### Available data:
*****

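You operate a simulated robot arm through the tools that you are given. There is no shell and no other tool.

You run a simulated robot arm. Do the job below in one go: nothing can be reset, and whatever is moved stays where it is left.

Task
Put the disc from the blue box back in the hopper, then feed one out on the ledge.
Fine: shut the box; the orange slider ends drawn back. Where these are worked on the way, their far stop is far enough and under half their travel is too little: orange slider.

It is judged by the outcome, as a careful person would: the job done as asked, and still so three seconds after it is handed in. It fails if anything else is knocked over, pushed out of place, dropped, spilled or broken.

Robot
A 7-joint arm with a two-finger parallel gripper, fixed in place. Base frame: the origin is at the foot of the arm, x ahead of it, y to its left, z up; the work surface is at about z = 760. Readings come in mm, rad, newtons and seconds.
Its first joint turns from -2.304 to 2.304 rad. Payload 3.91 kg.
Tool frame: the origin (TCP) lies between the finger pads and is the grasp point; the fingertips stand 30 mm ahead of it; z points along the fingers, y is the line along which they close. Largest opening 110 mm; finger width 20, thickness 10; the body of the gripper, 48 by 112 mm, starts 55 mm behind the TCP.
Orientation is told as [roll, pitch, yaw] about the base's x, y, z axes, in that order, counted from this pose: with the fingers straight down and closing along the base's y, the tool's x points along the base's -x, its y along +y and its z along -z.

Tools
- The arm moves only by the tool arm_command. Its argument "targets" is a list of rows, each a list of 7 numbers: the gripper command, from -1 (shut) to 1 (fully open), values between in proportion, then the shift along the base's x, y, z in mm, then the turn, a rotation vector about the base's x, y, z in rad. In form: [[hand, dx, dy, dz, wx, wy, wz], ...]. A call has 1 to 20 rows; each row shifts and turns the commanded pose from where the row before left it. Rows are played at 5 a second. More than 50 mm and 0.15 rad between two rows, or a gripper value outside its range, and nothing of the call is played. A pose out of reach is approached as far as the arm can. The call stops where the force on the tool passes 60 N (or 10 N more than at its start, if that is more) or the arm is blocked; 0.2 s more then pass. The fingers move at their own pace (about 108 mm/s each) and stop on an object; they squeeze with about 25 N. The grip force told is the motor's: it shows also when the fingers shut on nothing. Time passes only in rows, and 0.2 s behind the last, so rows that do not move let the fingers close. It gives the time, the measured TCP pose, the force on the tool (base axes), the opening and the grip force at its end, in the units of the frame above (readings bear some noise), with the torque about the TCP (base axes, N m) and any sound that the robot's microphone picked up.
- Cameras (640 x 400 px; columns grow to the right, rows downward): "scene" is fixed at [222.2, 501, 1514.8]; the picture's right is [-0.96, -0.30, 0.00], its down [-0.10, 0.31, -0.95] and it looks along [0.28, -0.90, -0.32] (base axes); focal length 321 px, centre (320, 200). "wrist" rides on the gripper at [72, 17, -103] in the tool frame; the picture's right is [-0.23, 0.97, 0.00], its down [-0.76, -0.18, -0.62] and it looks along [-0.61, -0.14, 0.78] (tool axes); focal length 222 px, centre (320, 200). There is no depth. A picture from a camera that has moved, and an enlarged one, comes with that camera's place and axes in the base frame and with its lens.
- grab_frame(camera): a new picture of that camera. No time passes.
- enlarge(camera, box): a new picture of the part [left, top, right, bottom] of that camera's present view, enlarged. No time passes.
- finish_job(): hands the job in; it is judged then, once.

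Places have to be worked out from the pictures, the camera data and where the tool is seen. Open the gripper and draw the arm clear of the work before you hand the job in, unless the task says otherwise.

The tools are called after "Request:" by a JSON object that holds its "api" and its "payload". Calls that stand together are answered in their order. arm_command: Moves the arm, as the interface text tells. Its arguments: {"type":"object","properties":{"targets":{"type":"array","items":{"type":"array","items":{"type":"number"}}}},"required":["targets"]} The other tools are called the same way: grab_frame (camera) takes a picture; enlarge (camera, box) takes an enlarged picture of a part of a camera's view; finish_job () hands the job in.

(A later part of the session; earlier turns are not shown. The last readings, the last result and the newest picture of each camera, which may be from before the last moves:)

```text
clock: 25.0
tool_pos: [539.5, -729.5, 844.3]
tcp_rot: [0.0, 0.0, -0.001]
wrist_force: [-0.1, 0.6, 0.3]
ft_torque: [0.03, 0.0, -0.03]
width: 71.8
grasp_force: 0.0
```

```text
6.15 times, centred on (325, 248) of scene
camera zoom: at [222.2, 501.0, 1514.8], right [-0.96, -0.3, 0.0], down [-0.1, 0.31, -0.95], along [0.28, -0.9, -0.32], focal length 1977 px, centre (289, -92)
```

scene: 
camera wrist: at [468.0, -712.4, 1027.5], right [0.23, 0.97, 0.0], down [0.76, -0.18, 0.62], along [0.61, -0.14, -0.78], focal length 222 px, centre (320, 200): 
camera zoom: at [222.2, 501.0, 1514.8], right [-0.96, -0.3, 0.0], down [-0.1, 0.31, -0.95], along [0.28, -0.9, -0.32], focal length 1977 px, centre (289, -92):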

*****

### To be done:
Write the material out again in its entirety, exactly as shown.

### Answer to this exercise:
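You operate a simulated robot arm through the tools that you are given. There is no shell and no other tool.

You run a simulated robot arm. Do the job below in one go: nothing can be reset, and whatever is moved stays where it is left.

Task
Put the disc from the blue box back in the hopper, then feed one out on the ledge.
Fine: shut the box; the orange slider ends drawn back. Where these are worked on the way, their far stop is far enough and under half their travel is too little: orange slider.

It is judged by the outcome, as a careful person would: the job done as asked, and still so three seconds after it is handed in. It fails if anything else is knocked over, pushed out of place, dropped, spilled or broken.

Robot
A 7-joint arm with a two-finger parallel gripper, fixed in place. Base frame: the origin is at the foot of the arm, x ahead of it, y to its left, z up; the work surface is at about z = 760. Readings come in mm, rad, newtons and seconds.
Its first joint turns from -2.304 to 2.304 rad. Payload 3.91 kg.
Tool frame: the origin (TCP) lies between the finger pads and is the grasp point; the fingertips stand 30 mm ahead of it; z points along the fingers, y is the line along which they close. Largest opening 110 mm; finger width 20, thickness 10; the body of the gripper, 48 by 112 mm, starts 55 mm behind the TCP.
Orientation is told as [roll, pitch, yaw] about the base's x, y, z axes, in that order, counted from this pose: with the fingers straight down and closing along the base's y, the tool's x points along the base's -x, its y along +y and its z along -z.

Tools
- The arm moves only by the tool arm_command. Its argument "targets" is a list of rows, each a list of 7 numbers: the gripper command, from -1 (shut) to 1 (fully open), values between in proportion, then the shift along the base's x, y, z in mm, then the turn, a rotation vector about the base's x, y, z in rad. In form: [[hand, dx, dy, dz, wx, wy, wz], ...]. A call has 1 to 20 rows; each row shifts and turns the commanded pose from where the row before left it. Rows are played at 5 a second. More than 50 mm and 0.15 rad between two rows, or a gripper value outside its range, and nothing of the call is played. A pose out of reach is approached as far as the arm can. The call stops where the force on the tool passes 60 N (or 10 N more than at its start, if that is more) or the arm is blocked; 0.2 s more then pass. The fingers move at their own pace (about 108 mm/s each) and stop on an object; they squeeze with about 25 N. The grip force told is the motor's: it shows also when the fingers shut on nothing. Time passes only in rows, and 0.2 s behind the last, so rows that do not move let the fingers close. It gives the time, the measured TCP pose, the force on the tool (base axes), the opening and the grip force at its end, in the units of the frame above (readings bear some noise), with the torque about the TCP (base axes, N m) and any sound that the robot's microphone picked up.
- Cameras (640 x 400 px; columns grow to the right, rows downward): "scene" is fixed at [222.2, 501, 1514.8]; the picture's right is [-0.96, -0.30, 0.00], its down [-0.10, 0.31, -0.95] and it looks along [0.28, -0.90, -0.32] (base axes); focal length 321 px, centre (320, 200). "wrist" rides on the gripper at [72, 17, -103] in the tool frame; the picture's right is [-0.23, 0.97, 0.00], its down [-0.76, -0.18, -0.62] and it looks along [-0.61, -0.14, 0.78] (tool axes); focal length 222 px, centre (320, 200). There is no depth. A picture from a camera that has moved, and an enlarged one, comes with that camera's place and axes in the base frame and with its lens.
- grab_frame(camera): a new picture of that camera. No time passes.
- enlarge(camera, box): a new picture of the part [left, top, right, bottom] of that camera's present view, enlarged. No time passes.
- finish_job(): hands the job in; it is judged then, once.

Places have to be worked out from the pictures, the camera data and where the tool is seen. Open the gripper and draw the arm clear of the work before you hand the job in, unless the task says otherwise.

The tools are called after "Request:" by a JSON object that holds its "api" and its "payload". Calls that stand together are answered in their order. arm_command: Moves the arm, as the interface text tells. Its arguments: {"type":"object","properties":{"targets":{"type":"array","items":{"type":"array","items":{"type":"number"}}}},"required":["targets"]} The other tools are called the same way: grab_frame (camera) takes a picture; enlarge (camera, box) takes an enlarged picture of a part of a camera's view; finish_job () hands the job in.

(A later part of the session; earlier turns are not shown. The last readings, the last result and the newest picture of each camera, which may be from before the last moves:)

```text
clock: 25.0
tool_pos: [539.5, -729.5, 844.3]
tcp_rot: [0.0, 0.0, -0.001]
wrist_force: [-0.1, 0.6, 0.3]
ft_torque: [0.03, 0.0, -0.03]
width: 71.8
grasp_force: 0.0
```

```text
6.15 times, centred on (325, 248) of scene
camera zoom: at [222.2, 501.0, 1514.8], right [-0.96, -0.3, 0.0], down [-0.1, 0.31, -0.95], along [0.28, -0.9, -0.32], focal length 1977 px, centre (289, -92)
```

scene: 
camera wrist: at [468.0, -712.4, 1027.5], right [0.23, 0.97, 0.0], down [0.76, -0.18, 0.62], along [0.61, -0.14, -0.78], focal length 222 px, centre (320, 200): 
camera zoom: at [222.2, 501.0, 1514.8], right [-0.96, -0.3, 0.0], down [-0.1, 0.31, -0.95], along [0.28, -0.9, -0.32], focal length 1977 px, centre (289, -92):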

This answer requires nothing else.